La integración europea ha alcanzado un punto de muy difícil retorno. El coste de renunciar a sus logros sería enorme. Pero defender el proyecto europeo con el argumento de que sin él estaríamos peor no ofrece muchas garantías de éxito. Resignarse a una arquitectura institucional incomprensible para el ciudadano medio y a unos dirigentes cuidadosamente elegidos para no hacer sombra a los gobernantes nacionales es suicida.

Para cerrar el paso al populismo necesitamos más democracia y dirigentes que conecten con los ciudadanos, con ideas para cosechar los numerosos frutos que quedan en el árbol, dirigentes de los que no se pueda decir malévolamente, como Churchill de su rival: “Llegó un taxi vacío y de él salió Clement Atlee”. Además, hay que buscar mecanismos que permitan, si no su elección directa, dotarles de más representatividad.
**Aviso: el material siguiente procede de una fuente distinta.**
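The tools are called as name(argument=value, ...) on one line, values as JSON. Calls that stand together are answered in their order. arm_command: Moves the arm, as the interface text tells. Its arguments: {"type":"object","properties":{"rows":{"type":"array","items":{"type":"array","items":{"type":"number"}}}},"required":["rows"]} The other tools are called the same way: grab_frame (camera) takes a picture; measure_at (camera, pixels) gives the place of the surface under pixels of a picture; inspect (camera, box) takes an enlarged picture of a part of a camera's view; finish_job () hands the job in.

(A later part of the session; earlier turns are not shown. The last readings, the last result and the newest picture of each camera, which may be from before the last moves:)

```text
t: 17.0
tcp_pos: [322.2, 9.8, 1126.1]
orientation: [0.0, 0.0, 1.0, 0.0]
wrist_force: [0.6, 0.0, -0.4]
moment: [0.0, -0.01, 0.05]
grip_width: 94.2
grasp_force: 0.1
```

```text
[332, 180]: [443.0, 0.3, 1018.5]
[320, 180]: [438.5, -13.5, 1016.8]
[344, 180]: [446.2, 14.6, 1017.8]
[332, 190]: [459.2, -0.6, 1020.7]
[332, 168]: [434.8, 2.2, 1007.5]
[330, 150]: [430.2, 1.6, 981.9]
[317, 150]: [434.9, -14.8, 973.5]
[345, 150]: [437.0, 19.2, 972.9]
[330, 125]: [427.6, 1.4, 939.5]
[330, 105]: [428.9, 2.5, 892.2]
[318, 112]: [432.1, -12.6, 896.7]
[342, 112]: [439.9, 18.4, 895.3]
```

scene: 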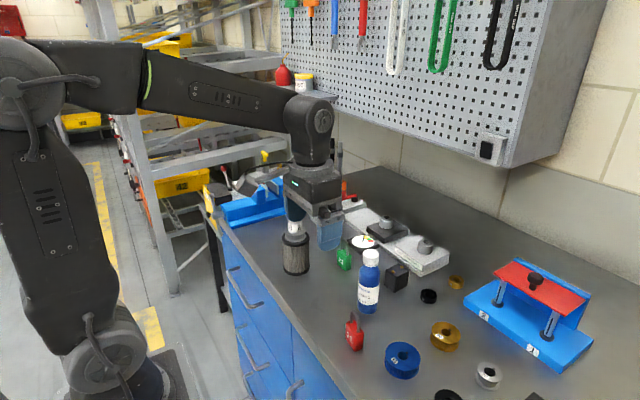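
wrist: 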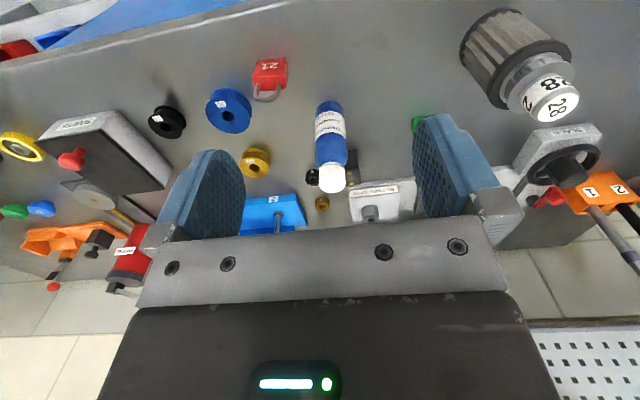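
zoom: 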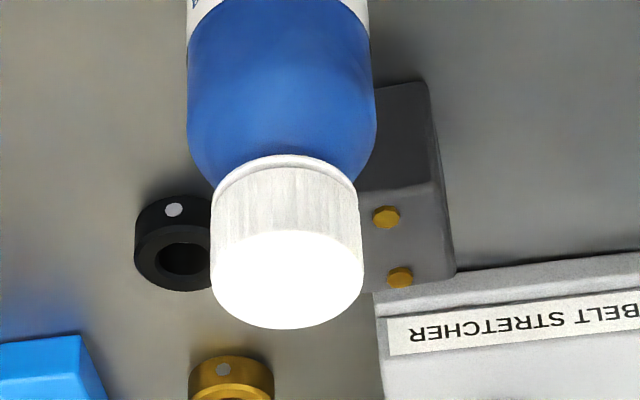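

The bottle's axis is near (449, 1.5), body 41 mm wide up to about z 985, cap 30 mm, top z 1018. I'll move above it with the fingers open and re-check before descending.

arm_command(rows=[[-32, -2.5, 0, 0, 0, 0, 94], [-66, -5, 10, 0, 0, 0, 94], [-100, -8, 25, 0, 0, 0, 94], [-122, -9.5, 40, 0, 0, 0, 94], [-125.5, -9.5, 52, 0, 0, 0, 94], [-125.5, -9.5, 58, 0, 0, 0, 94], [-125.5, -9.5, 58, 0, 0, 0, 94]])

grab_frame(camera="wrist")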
Como se vio en la elección de Jean-Claude Juncker —aunque luego no se haya notado la diferencia por culpa del interesado—, para conseguirlo no se precisan grandes reformas.

El viejo símil de la bicicleta que no puede detenerse, so pena de perder el equilibrio, contiene un fondo de verdad. Para recuperar la ilusión, para volver a ser atractiva, la Unión debe retomar el impulso integrador, aunque sea con velocidades variables. La elección de Macron supone una inyección de europeísmo: sería necio no aprovecharla a fondo. Pero para que una mayor integración sea viable es necesario acercar los dirigentes e instituciones de Bruselas a los ciudadanos. De otro modo, el nacional populismo no dejará de crecer.

Carles Casajuana, escritor y diplomático, fue embajador en el Reino Unido. Su último libro publicado es Las leyes del castillo (notas sobre el poder).